Plume de Presse. 16 février 2011 par Olivier Bonnet

Alliot-Marie jusqu’à la lie… Dans une vraie démocratie, un ministre convaincu de mensonge doit démissionner. En Sarkozie, Michèle Alliot-Marie a commis pas moins de cinq mensonges et a « tout le soutien » du gouvernement.

« Le Canard enchaîné ne lâche pas Michèle Alliot-Marie, et fait de nouvelles révélations, relaie Le Monde. Selon Le Canard, les parents de la ministre, Bernard et Renée Marie, âgés de 94 et 92 ans, qui étaient du voyage en jet avec la ministre des Affaires étrangères, étaient venus pour investir dans une société civile immobilière (SCI).Ils auraient racheté à Aziz Miled et à son fils Karim la totalité des parts de la SCI Ikram, dans laquelle ils possédaient déjà des parts. Le journal publie des extraits du registre municipal de la ville de Tabarka, où aurait eu lieu la transaction. Déjà propriétaires de 13% de la SCI, les parents de la ministre auraient acheté la totalité des parts, pour un minimum de 325 000 euros, selon l’hebdomadaire. » En voulant défendre sa fille, Bernard Marie l’enfonce, comme le relève France soir, qui pointe en titre Les contre-vérités de Michèle Alliot-Marie : « Si l’on en croit la ministre des Affaires étrangères, la rencontre avec Aziz Miled était fortuite. Ce n’est qu’à l’aéroport de Tunis que l’homme d’affaires aurait proposé à Michèle Alliot-Marie d’utiliser son jet privé pour se rendre à Tabarka. «Après Noël, je suis partie quelques jours en Tunisie, je suis allé jusqu’à Tunis par une ligne régulière et m’attendait cet ami. (…) Il me dit : je dois aller à Tabarka dans mon hôtel. J’ai un avion, je suis tout seul. Est-ce que vous voulez m’accompagner plutôt que de faire deux heures de voiture ?» (Journal télévisé de France 2, 2 février 2011). Les faits : mercredi, sur Europe 1, Bernard Marie, le père de Michèle Alliot-Marie, a donné une autre version des vacances. Mi-décembre, la famille décide de séjourner en Tunisie. «C’est à ma demande que Monsieur Miled a organisé notre séjour ensemble dans un hôtel», a reconnu Bernard Marie. Aziz Miled met à leur disposition son jet «pour (leur) économiser à (sa) femme et à (lui-même) deux heures et demie de voiture en pleine nuit». Le voyage, comme la rencontre avec Aziz Miled sur le tarmac de l’aéroport de Tunis, n’a donc rien de fortuit. D’autant plus que, durant le séjour, les parent de Michèle Alliot-Marie achètent une société civile immobilière à l’homme d’affaire tunisien.«  Un homme d’Etat ne devrait pas mentir : qu’elle démissionne !

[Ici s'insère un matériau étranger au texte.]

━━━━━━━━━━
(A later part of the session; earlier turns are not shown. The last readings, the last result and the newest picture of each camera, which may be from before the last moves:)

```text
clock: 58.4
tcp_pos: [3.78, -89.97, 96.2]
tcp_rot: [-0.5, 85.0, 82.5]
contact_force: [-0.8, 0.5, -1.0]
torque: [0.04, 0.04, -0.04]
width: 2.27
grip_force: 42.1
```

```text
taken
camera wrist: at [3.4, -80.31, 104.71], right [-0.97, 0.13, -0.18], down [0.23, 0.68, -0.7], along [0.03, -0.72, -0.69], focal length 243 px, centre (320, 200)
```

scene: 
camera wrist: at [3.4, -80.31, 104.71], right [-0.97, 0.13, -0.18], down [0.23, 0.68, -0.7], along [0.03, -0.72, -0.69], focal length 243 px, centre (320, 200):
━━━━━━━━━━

D’autant que ce n’est pas tout : « Pendant ses vacances en famille à Tabarka, au nord-ouest du pays, et alors même que la répression contre les manifestants tunisiens faisait rage, la ministre a bien eu le président Zine el-Abidine Ben Ali au téléphonerévèle Mediapart. Cette conversation, évoquée au conditionnel dans un article récent du Nouvel Observateur, a été confirmée ce mardi à Mediapart par le ministère des affaires étrangères. (…) Cet aveu, tardif, pose une foule de questions auxquelles le ministère se refuse, pour l’instant, de répondre. La chef de la diplomatie française et l’ex-dictateur forcé de quitter le pays le 14 janvier ont-ils, lors de cet entretien, évoqué l’immolation le 17 décembre de Mohamed Bouazizi, ce jeune vendeur ambulant de Sidi Bouzid dont le geste désespéré est à l’origine de la révolution ? Ont-ils parlé des deux jeunes hommes mortellement blessés le 24 décembre par les tirs à balles réelles de la police ? Surtout, lors de cet entretien, le président Ben Ali a-t-il demandé l’assistance de la France pour mater la rébellion ? Une source au Quai d’Orsay dément. Pourtant, deux semaines plus tard, le 11 janvier, la ministre des affaires étrangères proposait devant les députés de mettre à la disposition du gouvernement tunisien «le savoir-faire reconnu dans le monde entier de nos forces de sécurité». En tout cas, une bonne partie de la stratégie de communication de la ministre tombe à l’eau. Début février, elle affirmait n’avoir eu «aucun contact privilégié» avec le président Ben Ali avant sa fuite. Elle avait aussi déclaré : «Quand je suis en vacances, je ne suis pas ministre», avant de se rétracter deux jours plus tard. En réalité, l’existence de cette conversation montre que Michèle Alliot-Marie a continué à suivre la situation en Tunisie pendant ses vacances. » Rappelons que la minsitre avait précisé le 30 janvier dans Le Parisien : « La dernière fois que j’ai vu l’ancien président, en tête-à-tête, c’était en 2006, dans mes fonctions de ministre de la Défense« . Cas typique de mensonge par ommission, pour ne pas avouer le coup de fil gênant au dictateur en pleine révolution.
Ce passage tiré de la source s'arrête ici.